Peter Vandermeersch, a senior fellow at European publisher Mediahuis and former editor-in-chief of NRC, was suspended after admitting he used AI tools including ChatGPT, Perplexity, and Google's NotebookLM to summarise reports for his Substack newsletter without fact-checking the outputs. An investigation by NRC found 'dozens' of false quotes, with seven named individuals confirming they never made the statements attributed to them. Vandermeersch publicly admitted the error, noting the quotes were 'so good' they were 'irresistible' — a textbook hallucination trap. He has been suspended from his Mediahuis fellowship role.
This is a high-profile case study in what happens when AI summarisation pipelines have no verification layer.
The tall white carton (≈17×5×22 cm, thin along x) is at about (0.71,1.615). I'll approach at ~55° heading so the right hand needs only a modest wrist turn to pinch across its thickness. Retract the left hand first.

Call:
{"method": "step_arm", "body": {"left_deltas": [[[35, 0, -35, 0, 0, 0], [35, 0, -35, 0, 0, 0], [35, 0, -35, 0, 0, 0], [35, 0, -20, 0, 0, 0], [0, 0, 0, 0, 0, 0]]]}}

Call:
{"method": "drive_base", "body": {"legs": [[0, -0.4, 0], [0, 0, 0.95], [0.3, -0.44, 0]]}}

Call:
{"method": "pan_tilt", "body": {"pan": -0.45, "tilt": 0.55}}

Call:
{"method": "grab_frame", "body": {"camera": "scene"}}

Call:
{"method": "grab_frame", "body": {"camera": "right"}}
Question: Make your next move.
The core failure is using LLMs like ChatGPT and NotebookLM as trusted extraction tools rather than drafting assistants — the models generated plausible-sounding quotes that never existed. If your product surfaces AI-generated text attributed to real people or sources, you have the same liability surface.
If your app generates summaries or quotes from documents, test your pipeline this week by feeding a known source into your LLM and comparing every attributed quote against the original — measure your hallucination rate before a user does it publicly.
Paste a news article into ChatGPT with this prompt: 'Summarise this article and include 3 direct quotes from named individuals.' Then check every quote against the original text. Count how many are fabricated or distorted. You'll have a visible hallucination rate in under 3 minutes.